GIVEN PROBLEM: Every line of the material that follows must be printed again exactly. Return a JSON list in which every string is one line; blank lines are skipped.

───

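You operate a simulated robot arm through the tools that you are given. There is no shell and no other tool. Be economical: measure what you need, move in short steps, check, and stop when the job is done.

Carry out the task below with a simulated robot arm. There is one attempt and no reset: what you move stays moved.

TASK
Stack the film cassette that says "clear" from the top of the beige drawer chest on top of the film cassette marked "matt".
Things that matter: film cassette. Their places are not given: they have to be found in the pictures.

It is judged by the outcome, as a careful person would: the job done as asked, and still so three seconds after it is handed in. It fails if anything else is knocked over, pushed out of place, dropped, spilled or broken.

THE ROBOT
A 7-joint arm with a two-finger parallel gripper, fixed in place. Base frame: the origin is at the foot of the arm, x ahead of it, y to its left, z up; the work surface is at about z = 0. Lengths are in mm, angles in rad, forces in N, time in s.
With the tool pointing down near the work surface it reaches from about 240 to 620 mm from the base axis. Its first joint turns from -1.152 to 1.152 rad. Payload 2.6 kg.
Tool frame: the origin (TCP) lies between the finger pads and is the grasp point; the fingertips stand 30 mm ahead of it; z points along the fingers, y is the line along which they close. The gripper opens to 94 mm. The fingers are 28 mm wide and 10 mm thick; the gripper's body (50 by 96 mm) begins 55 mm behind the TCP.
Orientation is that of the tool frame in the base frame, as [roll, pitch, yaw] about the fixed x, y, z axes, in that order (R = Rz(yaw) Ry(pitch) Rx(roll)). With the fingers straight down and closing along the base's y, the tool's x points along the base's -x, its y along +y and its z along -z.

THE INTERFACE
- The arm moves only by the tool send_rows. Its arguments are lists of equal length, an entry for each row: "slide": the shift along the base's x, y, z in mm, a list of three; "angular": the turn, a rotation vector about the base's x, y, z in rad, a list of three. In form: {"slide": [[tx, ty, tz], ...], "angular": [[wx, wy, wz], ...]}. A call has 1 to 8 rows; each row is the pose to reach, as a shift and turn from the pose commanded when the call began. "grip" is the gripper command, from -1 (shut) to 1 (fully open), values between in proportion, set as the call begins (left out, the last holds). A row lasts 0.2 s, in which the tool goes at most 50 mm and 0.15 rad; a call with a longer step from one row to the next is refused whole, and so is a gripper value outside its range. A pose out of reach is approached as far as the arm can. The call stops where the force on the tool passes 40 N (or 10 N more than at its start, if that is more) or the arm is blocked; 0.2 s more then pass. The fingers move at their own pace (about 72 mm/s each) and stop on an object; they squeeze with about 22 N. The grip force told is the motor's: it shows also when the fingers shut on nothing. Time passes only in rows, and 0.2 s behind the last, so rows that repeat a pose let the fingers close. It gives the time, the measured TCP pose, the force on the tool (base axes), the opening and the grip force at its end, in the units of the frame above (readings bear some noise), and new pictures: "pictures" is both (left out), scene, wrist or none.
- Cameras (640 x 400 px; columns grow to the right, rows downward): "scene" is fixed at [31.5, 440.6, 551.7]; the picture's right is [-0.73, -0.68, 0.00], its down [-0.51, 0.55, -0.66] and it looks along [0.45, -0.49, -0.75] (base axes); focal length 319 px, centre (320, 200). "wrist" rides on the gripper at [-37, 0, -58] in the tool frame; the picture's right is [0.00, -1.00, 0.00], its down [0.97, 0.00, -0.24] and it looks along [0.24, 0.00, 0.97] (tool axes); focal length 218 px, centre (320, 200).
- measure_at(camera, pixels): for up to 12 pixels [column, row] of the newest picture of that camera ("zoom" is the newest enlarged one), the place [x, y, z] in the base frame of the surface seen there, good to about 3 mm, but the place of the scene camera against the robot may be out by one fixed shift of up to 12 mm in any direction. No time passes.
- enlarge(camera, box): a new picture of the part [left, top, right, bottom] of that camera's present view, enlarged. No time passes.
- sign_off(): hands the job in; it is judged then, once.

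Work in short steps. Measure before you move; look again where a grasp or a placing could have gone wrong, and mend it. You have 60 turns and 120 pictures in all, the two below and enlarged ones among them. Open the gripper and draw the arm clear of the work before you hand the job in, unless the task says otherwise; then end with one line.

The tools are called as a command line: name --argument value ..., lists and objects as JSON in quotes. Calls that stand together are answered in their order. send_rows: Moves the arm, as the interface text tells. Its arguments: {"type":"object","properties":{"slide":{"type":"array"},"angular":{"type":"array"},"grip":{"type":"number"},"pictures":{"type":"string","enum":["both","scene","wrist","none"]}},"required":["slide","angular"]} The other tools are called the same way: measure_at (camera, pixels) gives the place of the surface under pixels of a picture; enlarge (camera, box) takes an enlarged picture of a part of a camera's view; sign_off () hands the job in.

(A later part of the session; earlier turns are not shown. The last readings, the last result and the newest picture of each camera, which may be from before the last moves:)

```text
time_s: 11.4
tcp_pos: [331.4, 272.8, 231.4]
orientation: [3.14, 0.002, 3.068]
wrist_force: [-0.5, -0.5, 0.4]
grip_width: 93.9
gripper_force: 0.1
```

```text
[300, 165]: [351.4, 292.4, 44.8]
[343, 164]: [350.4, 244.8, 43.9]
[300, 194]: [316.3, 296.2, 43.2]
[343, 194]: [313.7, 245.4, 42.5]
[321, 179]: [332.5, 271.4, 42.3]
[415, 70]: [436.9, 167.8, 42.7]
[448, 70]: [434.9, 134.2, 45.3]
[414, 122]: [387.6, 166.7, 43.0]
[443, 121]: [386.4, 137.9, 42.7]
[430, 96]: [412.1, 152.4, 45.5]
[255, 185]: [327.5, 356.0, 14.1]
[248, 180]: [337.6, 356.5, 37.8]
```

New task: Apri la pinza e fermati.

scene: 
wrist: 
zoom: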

───

FULL ANSWER:
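[
  "You operate a simulated robot arm through the tools that you are given. There is no shell and no other tool. Be economical: measure what you need, move in short steps, check, and stop when the job is done.",
  "Carry out the task below with a simulated robot arm. There is one attempt and no reset: what you move stays moved.",
  "TASK",
  "Stack the film cassette that says \"clear\" from the top of the beige drawer chest on top of the film cassette marked \"matt\".",
  "Things that matter: film cassette. Their places are not given: they have to be found in the pictures.",
  "It is judged by the outcome, as a careful person would: the job done as asked, and still so three seconds after it is handed in. It fails if anything else is knocked over, pushed out of place, dropped, spilled or broken.",
  "THE ROBOT",
  "A 7-joint arm with a two-finger parallel gripper, fixed in place. Base frame: the origin is at the foot of the arm, x ahead of it, y to its left, z up; the work surface is at about z = 0. Lengths are in mm, angles in rad, forces in N, time in s.",
  "With the tool pointing down near the work surface it reaches from about 240 to 620 mm from the base axis. Its first joint turns from -1.152 to 1.152 rad. Payload 2.6 kg.",
  "Tool frame: the origin (TCP) lies between the finger pads and is the grasp point; the fingertips stand 30 mm ahead of it; z points along the fingers, y is the line along which they close. The gripper opens to 94 mm. The fingers are 28 mm wide and 10 mm thick; the gripper's body (50 by 96 mm) begins 55 mm behind the TCP.",
  "Orientation is that of the tool frame in the base frame, as [roll, pitch, yaw] about the fixed x, y, z axes, in that order (R = Rz(yaw) Ry(pitch) Rx(roll)). With the fingers straight down and closing along the base's y, the tool's x points along the base's -x, its y along +y and its z along -z.",
  "THE INTERFACE",
  "- The arm moves only by the tool send_rows. Its arguments are lists of equal length, an entry for each row: \"slide\": the shift along the base's x, y, z in mm, a list of three; \"angular\": the turn, a rotation vector about the base's x, y, z in rad, a list of three. In form: {\"slide\": [[tx, ty, tz], ...], \"angular\": [[wx, wy, wz], ...]}. A call has 1 to 8 rows; each row is the pose to reach, as a shift and turn from the pose commanded when the call began. \"grip\" is the gripper command, from -1 (shut) to 1 (fully open), values between in proportion, set as the call begins (left out, the last holds). A row lasts 0.2 s, in which the tool goes at most 50 mm and 0.15 rad; a call with a longer step from one row to the next is refused whole, and so is a gripper value outside its range. A pose out of reach is approached as far as the arm can. The call stops where the force on the tool passes 40 N (or 10 N more than at its start, if that is more) or the arm is blocked; 0.2 s more then pass. The fingers move at their own pace (about 72 mm/s each) and stop on an object; they squeeze with about 22 N. The grip force told is the motor's: it shows also when the fingers shut on nothing. Time passes only in rows, and 0.2 s behind the last, so rows that repeat a pose let the fingers close. It gives the time, the measured TCP pose, the force on the tool (base axes), the opening and the grip force at its end, in the units of the frame above (readings bear some noise), and new pictures: \"pictures\" is both (left out), scene, wrist or none.",
  "- Cameras (640 x 400 px; columns grow to the right, rows downward): \"scene\" is fixed at [31.5, 440.6, 551.7]; the picture's right is [-0.73, -0.68, 0.00], its down [-0.51, 0.55, -0.66] and it looks along [0.45, -0.49, -0.75] (base axes); focal length 319 px, centre (320, 200). \"wrist\" rides on the gripper at [-37, 0, -58] in the tool frame; the picture's right is [0.00, -1.00, 0.00], its down [0.97, 0.00, -0.24] and it looks along [0.24, 0.00, 0.97] (tool axes); focal length 218 px, centre (320, 200).",
  "- measure_at(camera, pixels): for up to 12 pixels [column, row] of the newest picture of that camera (\"zoom\" is the newest enlarged one), the place [x, y, z] in the base frame of the surface seen there, good to about 3 mm, but the place of the scene camera against the robot may be out by one fixed shift of up to 12 mm in any direction. No time passes.",
  "- enlarge(camera, box): a new picture of the part [left, top, right, bottom] of that camera's present view, enlarged. No time passes.",
  "- sign_off(): hands the job in; it is judged then, once.",
  "Work in short steps. Measure before you move; look again where a grasp or a placing could have gone wrong, and mend it. You have 60 turns and 120 pictures in all, the two below and enlarged ones among them. Open the gripper and draw the arm clear of the work before you hand the job in, unless the task says otherwise; then end with one line.",
  "The tools are called as a command line: name --argument value ..., lists and objects as JSON in quotes. Calls that stand together are answered in their order. send_rows: Moves the arm, as the interface text tells. Its arguments: {\"type\":\"object\",\"properties\":{\"slide\":{\"type\":\"array\"},\"angular\":{\"type\":\"array\"},\"grip\":{\"type\":\"number\"},\"pictures\":{\"type\":\"string\",\"enum\":[\"both\",\"scene\",\"wrist\",\"none\"]}},\"required\":[\"slide\",\"angular\"]} The other tools are called the same way: measure_at (camera, pixels) gives the place of the surface under pixels of a picture; enlarge (camera, box) takes an enlarged picture of a part of a camera's view; sign_off () hands the job in.",
  "(A later part of the session; earlier turns are not shown. The last readings, the last result and the newest picture of each camera, which may be from before the last moves:)",
  "```text",
  "time_s: 11.4",
  "tcp_pos: [331.4, 272.8, 231.4]",
  "orientation: [3.14, 0.002, 3.068]",
  "wrist_force: [-0.5, -0.5, 0.4]",
  "grip_width: 93.9",
  "gripper_force: 0.1",
  "```",
  "```text",
  "[300, 165]: [351.4, 292.4, 44.8]",
  "[343, 164]: [350.4, 244.8, 43.9]",
  "[300, 194]: [316.3, 296.2, 43.2]",
  "[343, 194]: [313.7, 245.4, 42.5]",
  "[321, 179]: [332.5, 271.4, 42.3]",
  "[415, 70]: [436.9, 167.8, 42.7]",
  "[448, 70]: [434.9, 134.2, 45.3]",
  "[414, 122]: [387.6, 166.7, 43.0]",
  "[443, 121]: [386.4, 137.9, 42.7]",
  "[430, 96]: [412.1, 152.4, 45.5]",
  "[255, 185]: [327.5, 356.0, 14.1]",
  "[248, 180]: [337.6, 356.5, 37.8]",
  "```",
  "New task: Apri la pinza e fermati.",
  "scene: ",
  "wrist: ",
  "zoom:"
]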